For a trust resident in Canada then, how is it taxed?

  • The main distinction one has to make is whether the trust is “inter vivos” or “testamentary”
  • An “inter vivos” trust is one settled during a person’s lifetime, and it is taxed at the highest personal marginal tax rate of the province where the trustee is resident, which can approach 50%.
  • On the other hand, a “testamentary” trust is generally created out of a person’s Will and is taxed like an individual except that it does not get personal credits.  
  • Other than that, it is entitled to marginal tax bracket treatment so that it is taxed at roughly 20% on its first $30,000 or so of income and that tax rate creeps up to the top provincial rate as the trust’s income approaches about $115,000. 

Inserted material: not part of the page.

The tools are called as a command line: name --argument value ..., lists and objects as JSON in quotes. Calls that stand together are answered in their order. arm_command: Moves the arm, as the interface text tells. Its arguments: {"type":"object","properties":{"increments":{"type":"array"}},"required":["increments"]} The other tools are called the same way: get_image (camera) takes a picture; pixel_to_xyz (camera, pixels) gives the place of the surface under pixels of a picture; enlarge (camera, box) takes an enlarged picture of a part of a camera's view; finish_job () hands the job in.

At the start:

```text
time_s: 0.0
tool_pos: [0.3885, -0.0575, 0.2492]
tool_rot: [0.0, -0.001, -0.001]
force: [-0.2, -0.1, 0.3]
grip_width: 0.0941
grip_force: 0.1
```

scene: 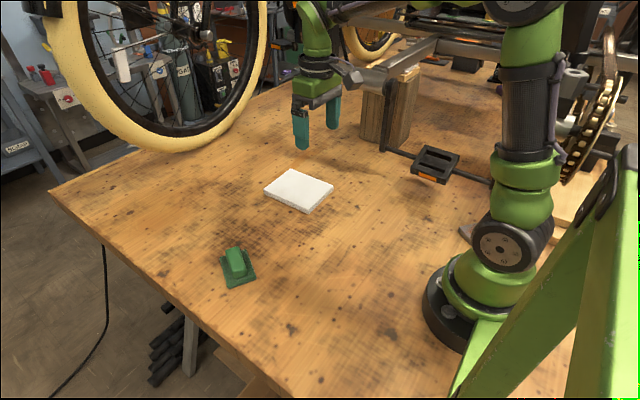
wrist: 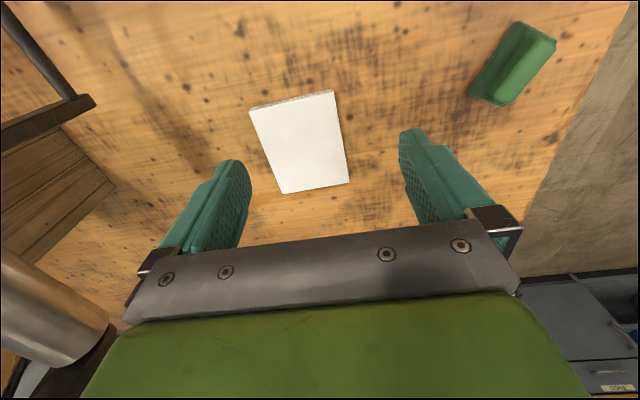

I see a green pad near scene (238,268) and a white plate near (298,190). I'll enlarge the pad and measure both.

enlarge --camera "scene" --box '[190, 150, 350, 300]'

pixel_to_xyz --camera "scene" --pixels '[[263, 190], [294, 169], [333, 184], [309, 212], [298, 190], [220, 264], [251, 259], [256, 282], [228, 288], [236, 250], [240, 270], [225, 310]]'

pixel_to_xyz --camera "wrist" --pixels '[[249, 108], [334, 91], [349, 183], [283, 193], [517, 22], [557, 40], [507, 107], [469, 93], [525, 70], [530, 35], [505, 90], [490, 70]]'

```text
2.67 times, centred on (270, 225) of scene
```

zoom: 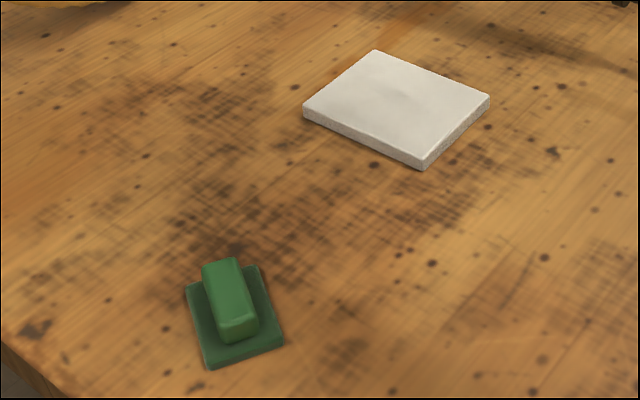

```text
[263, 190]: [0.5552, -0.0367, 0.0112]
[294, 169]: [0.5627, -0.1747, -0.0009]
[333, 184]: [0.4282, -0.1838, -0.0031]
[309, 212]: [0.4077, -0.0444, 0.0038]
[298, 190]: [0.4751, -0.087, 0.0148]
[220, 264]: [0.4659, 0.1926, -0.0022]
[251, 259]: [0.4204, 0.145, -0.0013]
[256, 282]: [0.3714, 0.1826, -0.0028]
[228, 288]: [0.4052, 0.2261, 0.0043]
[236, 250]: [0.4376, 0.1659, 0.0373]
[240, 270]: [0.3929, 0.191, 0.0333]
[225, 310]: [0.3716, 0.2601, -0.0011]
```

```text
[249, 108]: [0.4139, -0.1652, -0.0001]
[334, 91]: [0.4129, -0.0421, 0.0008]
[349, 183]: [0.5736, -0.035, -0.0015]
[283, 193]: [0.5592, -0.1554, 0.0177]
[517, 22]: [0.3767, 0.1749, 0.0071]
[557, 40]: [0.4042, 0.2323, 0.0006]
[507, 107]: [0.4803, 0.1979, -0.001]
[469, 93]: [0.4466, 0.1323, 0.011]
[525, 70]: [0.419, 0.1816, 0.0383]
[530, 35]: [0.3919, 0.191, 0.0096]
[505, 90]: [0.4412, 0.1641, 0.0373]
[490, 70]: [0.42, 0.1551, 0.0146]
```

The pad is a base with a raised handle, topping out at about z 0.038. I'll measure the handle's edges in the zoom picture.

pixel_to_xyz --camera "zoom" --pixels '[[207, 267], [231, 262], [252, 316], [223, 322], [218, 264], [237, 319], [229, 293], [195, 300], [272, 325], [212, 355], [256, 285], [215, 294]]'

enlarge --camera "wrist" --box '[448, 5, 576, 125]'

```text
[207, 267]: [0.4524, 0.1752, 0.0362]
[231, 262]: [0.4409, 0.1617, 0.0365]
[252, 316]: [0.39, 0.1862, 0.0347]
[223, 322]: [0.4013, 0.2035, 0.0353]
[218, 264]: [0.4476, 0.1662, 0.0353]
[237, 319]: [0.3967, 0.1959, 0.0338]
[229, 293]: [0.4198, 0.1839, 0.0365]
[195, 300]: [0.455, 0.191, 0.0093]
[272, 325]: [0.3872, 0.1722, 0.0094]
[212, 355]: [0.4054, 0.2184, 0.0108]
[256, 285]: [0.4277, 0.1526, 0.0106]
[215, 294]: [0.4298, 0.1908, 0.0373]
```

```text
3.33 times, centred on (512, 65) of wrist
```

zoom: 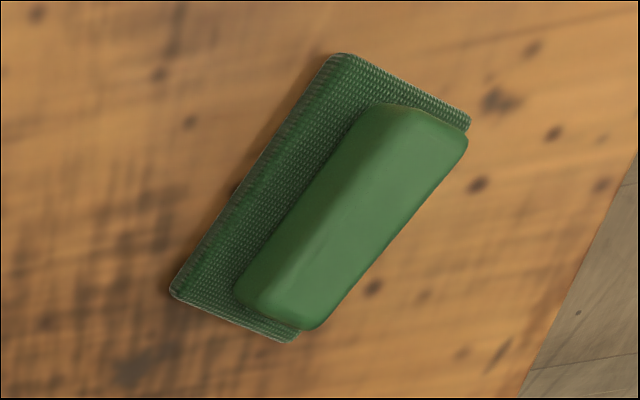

Can you give an example of how a testamentary trust can be used to tax advantage?

  • A husband dies and leaves his GIC portfolio directly to his wife (in Ontario).  
  • She’s a doctor and already has a taxable income of $120,000.
  • Every dollar she earns in the portfolio will be subject to her personal tax rate of about 46%.
  • Had the husband instead set forth a trust in his Will with his wife a beneficiary, the early income of the trust would have been taxed at about 20%, and would not have reached 46% until well over $100,000 of investment income.  There would be $10-15,000 tax savings every year.

Does this only work for those with such large income?

  • Essentially if the income of the beneficiary and the income in the trust together break over a marginal tax bracket (as low as $35,000) then there may be an opportunity to save taxes.
  • The costs of setting this up can be as little as adding a few paragraphs to your Will — but make sure you have your lawyer do it because if it is done incorrectly it may be treated as an inter vivos trust or it may be collapsed immediately thus losing the tax benefits.